Green has way better IPC with modern architecture, and in some cases can beat parallel loads (7-Zip compression) even if Sol has more threads.

Cryptography improvements likely due to AVX2/AVX512 and AES-NI optimizations on Alder Lake vs Haswell-era Xeons. Surprisingly ChaCha20 performance is equal or even slightly better on Sol, indicating that Green's crypto accelerators favor AES but not ChaCha20. Also RSA4096 and other public-key operations scale less dramatically (~1.5-1.6x), reflecting their compute-bound nature with less dependency on memory bandwidth. ChaCha20 being faster on older Xeon is a rare scenario where lack of AES acceleration helps.

Green consistently outperforms Sol on Redis benchmarks. However at higher concurrent connections, performance delta shrinks slightly, indicating that memory and I/O subsystem become the bottleneck at scale.

MariaDB results in a massive difference in performance not just due to CPU but also NVMe vs RAID SAS latency. CPU cannot shine fully if disk latency dominates.

Disk Benchmarksඞ

Sol has: 2400GB LOGICAL VOLUME (8x600GB 10K SAS RAID10 Storage Controller HP Smart Array P440ar) on ext4

Green has: NVMe 1000GB CT1000E100SSD8 on xfs

Results on openbenchmarking.org:

• https://openbenchmarking.org/result/2509115-NE-DISKGREEN01
• https://openbenchmarking.org/result/2509145-NE-DISKSOL7014

Disk Benchmark Summaryඞ

SMP performance due to DDR5's higher frequency and wider bus per channel.

STREAM benchmarks favor Sol which is likely due to Sol's 4-channel DDR4 memory configuration (16 DIMMs across 2 CPUs), providing higher aggregate bandwidth despite slower individual DIMMs. STREAM favoring Sol shows multi-channel DDR4 can beat DDR5 for large sequential streams, but only for continuous bulk operations.

Green shows enormous advantage in cache writes, reflecting modern CPU caches with higher associativity and faster L2/L3.

Green's memcpy/memset performance shows low-latency benefits for small-block memory operations.

Threaded memory operations show Green's superior per-thread latency and IPC, particularly in multi-threaded small-memory scenarios.

Green benefits from modern DDR5 and low-latency caches for small-block memory and per-thread operations, whereas Sol's memory excels in sustained high-bandwidth workloads due to many-channel DDR4 configuration.

RAM Benchmarksඞ

Sol has: 16 x 16 GB DDR4-2133MT/s 752369-081

Green has: 2 x 32 GB DDR5-5200MT/s

Results on openbenchmarking.org:

• https://openbenchmarking.org/result/2509141-NE-RAMSOL48015
• https://openbenchmarking.org/result/2509145-NE-RAMGREEN277

RAM Benchmark Summaryඞ

SQLite single-threaded performance shows 24x advantage for Green; even with multiple threads, Green dominates. NVMe latency vs SAS explains this.

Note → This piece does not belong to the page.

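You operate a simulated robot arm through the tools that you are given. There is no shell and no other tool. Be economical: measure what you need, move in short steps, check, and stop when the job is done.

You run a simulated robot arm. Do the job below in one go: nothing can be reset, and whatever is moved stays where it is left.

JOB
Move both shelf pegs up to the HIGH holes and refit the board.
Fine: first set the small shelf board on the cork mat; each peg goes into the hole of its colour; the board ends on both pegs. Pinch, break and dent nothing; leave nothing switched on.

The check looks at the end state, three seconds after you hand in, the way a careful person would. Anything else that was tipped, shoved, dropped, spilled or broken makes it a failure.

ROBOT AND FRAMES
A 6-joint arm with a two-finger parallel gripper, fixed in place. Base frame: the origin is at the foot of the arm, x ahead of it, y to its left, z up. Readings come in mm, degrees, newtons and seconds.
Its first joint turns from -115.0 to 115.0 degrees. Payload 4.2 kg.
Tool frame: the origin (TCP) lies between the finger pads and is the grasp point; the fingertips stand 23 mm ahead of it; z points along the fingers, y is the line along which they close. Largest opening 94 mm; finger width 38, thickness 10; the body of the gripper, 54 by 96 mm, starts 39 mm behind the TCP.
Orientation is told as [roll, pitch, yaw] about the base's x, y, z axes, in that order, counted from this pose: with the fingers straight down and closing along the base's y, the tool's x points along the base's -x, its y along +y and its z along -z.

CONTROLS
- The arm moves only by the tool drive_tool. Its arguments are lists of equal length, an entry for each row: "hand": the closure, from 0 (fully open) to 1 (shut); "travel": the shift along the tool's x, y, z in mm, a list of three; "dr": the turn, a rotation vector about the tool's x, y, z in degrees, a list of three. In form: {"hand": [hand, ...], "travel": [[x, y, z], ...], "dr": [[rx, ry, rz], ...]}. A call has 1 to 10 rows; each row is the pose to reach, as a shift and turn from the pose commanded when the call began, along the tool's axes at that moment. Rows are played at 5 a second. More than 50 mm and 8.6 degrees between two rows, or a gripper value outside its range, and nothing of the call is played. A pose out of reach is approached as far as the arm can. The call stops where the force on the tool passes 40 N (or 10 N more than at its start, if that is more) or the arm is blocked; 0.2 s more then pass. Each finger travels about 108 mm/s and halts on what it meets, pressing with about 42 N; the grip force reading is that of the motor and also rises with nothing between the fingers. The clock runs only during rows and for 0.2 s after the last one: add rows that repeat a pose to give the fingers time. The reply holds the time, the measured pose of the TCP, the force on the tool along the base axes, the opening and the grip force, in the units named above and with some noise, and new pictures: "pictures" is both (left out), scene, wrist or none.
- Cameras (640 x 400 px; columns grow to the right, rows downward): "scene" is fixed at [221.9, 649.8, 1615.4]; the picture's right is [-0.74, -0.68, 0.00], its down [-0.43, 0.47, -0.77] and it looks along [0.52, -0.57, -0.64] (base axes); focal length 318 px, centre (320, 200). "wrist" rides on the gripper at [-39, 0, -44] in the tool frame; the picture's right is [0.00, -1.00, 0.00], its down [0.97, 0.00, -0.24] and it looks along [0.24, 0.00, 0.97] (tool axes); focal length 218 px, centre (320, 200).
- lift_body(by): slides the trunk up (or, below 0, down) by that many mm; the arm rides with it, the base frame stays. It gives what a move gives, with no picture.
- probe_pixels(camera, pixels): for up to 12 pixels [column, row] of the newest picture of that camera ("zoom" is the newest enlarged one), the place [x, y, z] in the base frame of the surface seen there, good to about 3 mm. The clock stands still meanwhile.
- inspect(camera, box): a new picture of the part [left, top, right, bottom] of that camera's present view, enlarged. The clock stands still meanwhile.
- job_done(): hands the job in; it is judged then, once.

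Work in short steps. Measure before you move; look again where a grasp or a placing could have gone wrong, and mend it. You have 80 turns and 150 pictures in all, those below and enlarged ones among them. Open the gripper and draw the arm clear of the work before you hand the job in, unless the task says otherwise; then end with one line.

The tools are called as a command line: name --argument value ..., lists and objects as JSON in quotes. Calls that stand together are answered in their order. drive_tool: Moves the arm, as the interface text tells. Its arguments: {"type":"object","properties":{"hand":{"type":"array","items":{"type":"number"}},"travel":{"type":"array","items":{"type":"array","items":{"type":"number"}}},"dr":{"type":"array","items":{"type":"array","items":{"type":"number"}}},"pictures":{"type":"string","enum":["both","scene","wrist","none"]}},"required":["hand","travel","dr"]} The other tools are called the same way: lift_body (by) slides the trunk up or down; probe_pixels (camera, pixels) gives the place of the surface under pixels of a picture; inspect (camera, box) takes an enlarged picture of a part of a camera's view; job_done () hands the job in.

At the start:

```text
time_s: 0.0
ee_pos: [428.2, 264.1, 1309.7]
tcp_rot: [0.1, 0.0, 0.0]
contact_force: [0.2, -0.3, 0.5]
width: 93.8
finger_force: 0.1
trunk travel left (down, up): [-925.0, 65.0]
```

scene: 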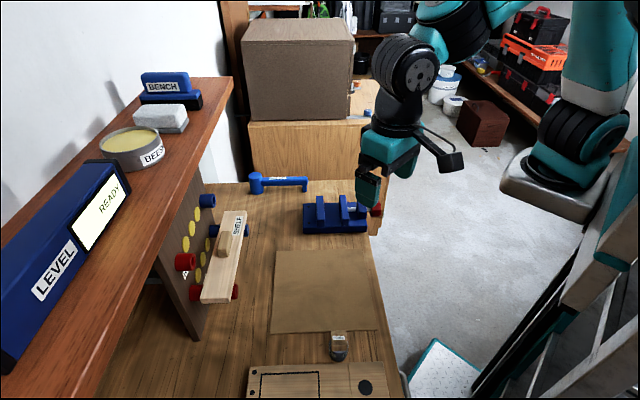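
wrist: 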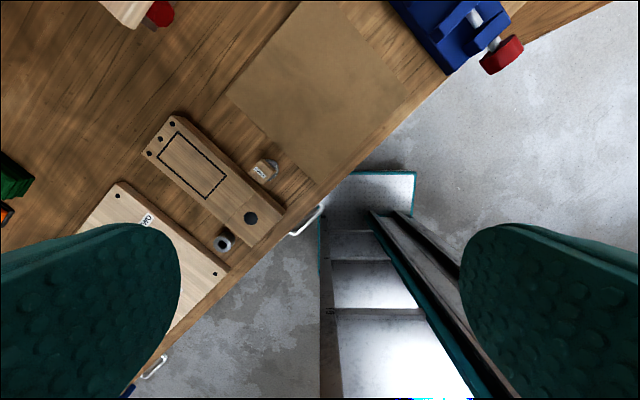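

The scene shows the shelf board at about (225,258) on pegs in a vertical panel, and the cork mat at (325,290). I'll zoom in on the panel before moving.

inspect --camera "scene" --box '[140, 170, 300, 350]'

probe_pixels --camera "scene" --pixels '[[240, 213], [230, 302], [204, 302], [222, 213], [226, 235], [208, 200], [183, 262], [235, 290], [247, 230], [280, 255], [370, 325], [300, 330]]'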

FIO sequential/random throughput is 2-2.5x higher on Green. NVMe scales better due to deep queue depth and modern controller efficiency.

IOR shows Green achieving 6-13x higher MB/s, with the delta shrinking for very large I/O blocks (32-1024MB). This suggests that RAID10 overhead in Sol becomes less significant for very large sequential transfers, but NVMe still dominates.

FS-Mark and Dbench show Green is ~16-19x faster. This is the combined effect of NVMe low latency, XFS efficiency, and fewer mechanical seek delays than 10K SAS disks.

NVMe SSDs provide massive latency and throughput advantages for small and large workloads alike. RAID10 SAS arrays are good for sustained large-block transfers, but fall behind in low-latency, metadata-heavy scenarios.

Overall notesඞ

Green's smaller core count is offset by high IPC, modern caches, and DDR5 bandwidth. Many benchmarks (MariaDB, Redis, crypto) show that per-core performance is more important than total threads, especially for latency-sensitive workloads.

MariaDB and SQLite show extreme differences, not just due to CPU but also NVMe vs RAID SAS latency.

High-speed RAM benefits NVMe latency hiding. Small-block I/O (SQLite, Dbench) benefits from Green's faster memory and cache hierarchy. Sol's large-channel memory helps for sustained sequential FIO reads, but cannot compensate for mechanical seek times in small-block workloads.

Enterprise Xeons still shine in extreme multi-threaded sequential memory or I/O scenarios, but their architecture is tuned for consistency and parallel throughput, not latency-sensitive operations.